For 20 years, I was mocked, blamed, insulted. With the advent of social media, it was almost inevitable.
In the end, I decided that is where I stand: yes, I did go looking for trouble, and not only in Iraq, but also in Algeria, Somalia, Afghanistan. Looking back at my travels in all the tough places, in the countries at war, this was everywhere the requirement to do my job, to look for the news, to verify them, to report them.
It was this conviction that had kept me going through the month of captivity. I never gave in to despair, even when I feared I would be killed, and my steadfastness helped me fight, even when I, a pacifist, was turned into “a weapon of war.”
The first accusation levelled at journalists who run into trouble in war zones is always that they are spies; proving otherwise is not an easy task, not least because I think many of us have noticed “odd” characters insinuating themselves into groups of journalists. After all, the two professions have common goals: to seek information.
The distinction became more blurred with the institutionalization of “embedded journalists.” I remember the arrival in Baghdad of the press envoys following the U.S. military: in military vehicles and khaki outfits, it was hard to distinguish them from the Marines. And then it was us, who had been covering the war in Baghdad, who were called “unilateral.”
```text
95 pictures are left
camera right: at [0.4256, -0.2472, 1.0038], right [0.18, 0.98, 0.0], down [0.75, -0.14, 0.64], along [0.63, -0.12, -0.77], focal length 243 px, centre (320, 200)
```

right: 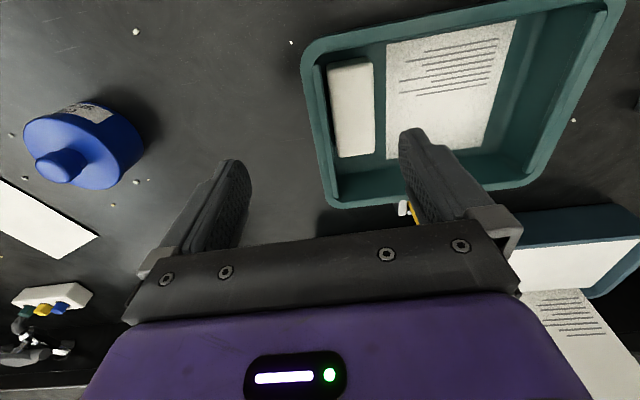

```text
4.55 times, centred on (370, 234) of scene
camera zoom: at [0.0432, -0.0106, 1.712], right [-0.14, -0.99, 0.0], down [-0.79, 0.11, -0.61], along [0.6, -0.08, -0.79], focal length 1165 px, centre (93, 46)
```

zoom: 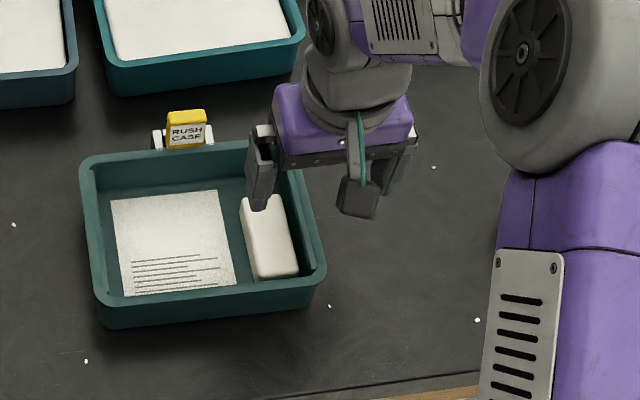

It’s not only about being embedded with the military in order to follow its otherwise inaccessible operations, but also about the possibility of becoming army informants. I am thinking about a concrete case. When the U.S. military was approaching Baghdad, embedded journalists would phone colleagues in the Iraqi capital to inquire about the situation in the city. Of course, the occupying force must have had far more sophisticated intelligence tools available, but this was a case that was much discussed.
Our job has changed: it has become increasingly risky, not only because the weapons are increasingly sophisticated and deadly (depleted uranium), but precisely because information is increasingly militarized. We’ve seen this with the war in Ukraine, where if you raise any uncomfortable questions, you are accused of being “pro-Putin,” or with the one in Gaza, where Palestinian journalists paid an unprecedented price to report on a genocide.
Access to the Strip was impossible, and it doesn’t seem to bother anyone that the information reported by Italian media, with rare exceptions, came from the Israeli army; this was the only way to avoid being accused of being “pro-Hamas.”
Paradoxically, with all the means of communication available, information has become impoverished and is increasingly succumbing to war propaganda.
To those who for 20 years have accused me of being a murderer, I reply that it was the Americans who shot Nicola Calipari, not me. But I cannot forget how it feels to have someone die lying on top of you. The man who died was the person who saved me twice, first from the kidnappers and then from the Americans. And I live on as a survivor.
I have never been able to celebrate my release. March 4 is the anniversary of Nicola Calipari's death.